DOCUMENT EXTRACT →
#####

I had the opportunity to see this play in Cincinnati and it was very well done. The way the play drew in all three story lines (Sigmund Freud’s last days, C.S. Lewis’ relatively new conversion, and the beginnings of WWII) really made for good theater. As the review above states, the dialogue doesn’t quite flow as well as one would hope and many statements are just left untouched, but I recommend it to anyone (especially to a C.S. Lewis and Freud fan).

George Haberberger
George Haberberger
Wednesday, February 27, AD 2013 10:54am

I also saw this play in New York in 2011 when began at the YMCA just off Central Park West. I think it is a wonderful play. And if anyone is concerned with who “wins” the debate, well without giving anything away, C.S. Lewis’ effects a subtle, but not insignificant, change in Freud’s routine as the play ends.

Mary De Voe
Wednesday, February 27, AD 2013 11:35am

Jesus Christ was crucified as the Son of God and died as the Son of Man. Since Sigmund Freud predicated his therapy on sexuality, Freud was not incorrect, only incomplete. What is highly visible in the play is the good will and trust of both C.S Lewis and Sigmund Freud.

philip
philip
Wednesday, February 27, AD 2013 11:46am

Thank you for introducing this work.
We will be on the lookout.

Jon
Jon
Wednesday, February 27, AD 2013 2:13pm

It’s interesting that as a literary critic, C. S. Lewis payed great attention to the growing field of psychology. He read Freud but found C. G. Jung far more insightful, I think.

#####

WHAT YOU HAVE TO DO → What does the document extract say from "I also saw this" through "introducing this work."? Give the exact wording.

#####

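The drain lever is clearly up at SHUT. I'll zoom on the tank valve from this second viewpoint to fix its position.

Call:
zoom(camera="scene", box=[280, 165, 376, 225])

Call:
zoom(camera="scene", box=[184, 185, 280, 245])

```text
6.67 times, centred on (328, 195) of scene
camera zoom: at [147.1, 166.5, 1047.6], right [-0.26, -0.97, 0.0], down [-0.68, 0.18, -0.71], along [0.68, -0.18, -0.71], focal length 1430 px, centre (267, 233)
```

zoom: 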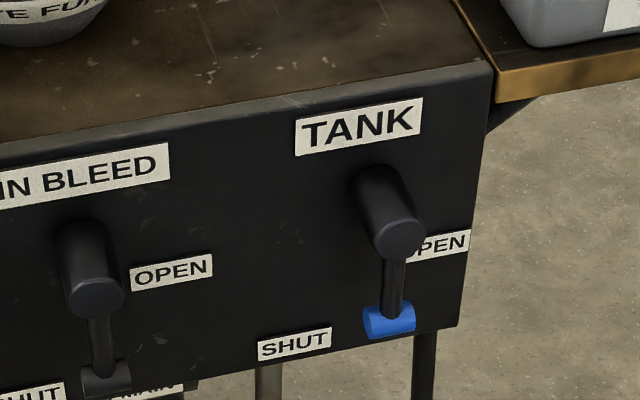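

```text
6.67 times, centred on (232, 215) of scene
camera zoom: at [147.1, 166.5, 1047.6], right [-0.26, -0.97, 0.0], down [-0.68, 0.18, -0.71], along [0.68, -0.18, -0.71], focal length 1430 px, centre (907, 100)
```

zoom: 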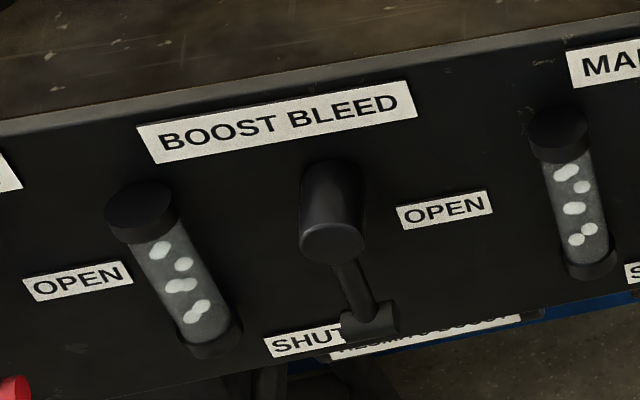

#####

FULL OUTPUT →
I also saw this play in New York in 2011 when began at the YMCA just off Central Park West. I think it is a wonderful play. And if anyone is concerned with who “wins” the debate, well without giving anything away, C.S. Lewis’ effects a subtle, but not insignificant, change in Freud’s routine as the play ends.

Mary De Voe
Wednesday, February 27, AD 2013 11:35am

Jesus Christ was crucified as the Son of God and died as the Son of Man. Since Sigmund Freud predicated his therapy on sexuality, Freud was not incorrect, only incomplete. What is highly visible in the play is the good will and trust of both C.S Lewis and Sigmund Freud.

philip
philip
Wednesday, February 27, AD 2013 11:46am

Thank you for introducing this work.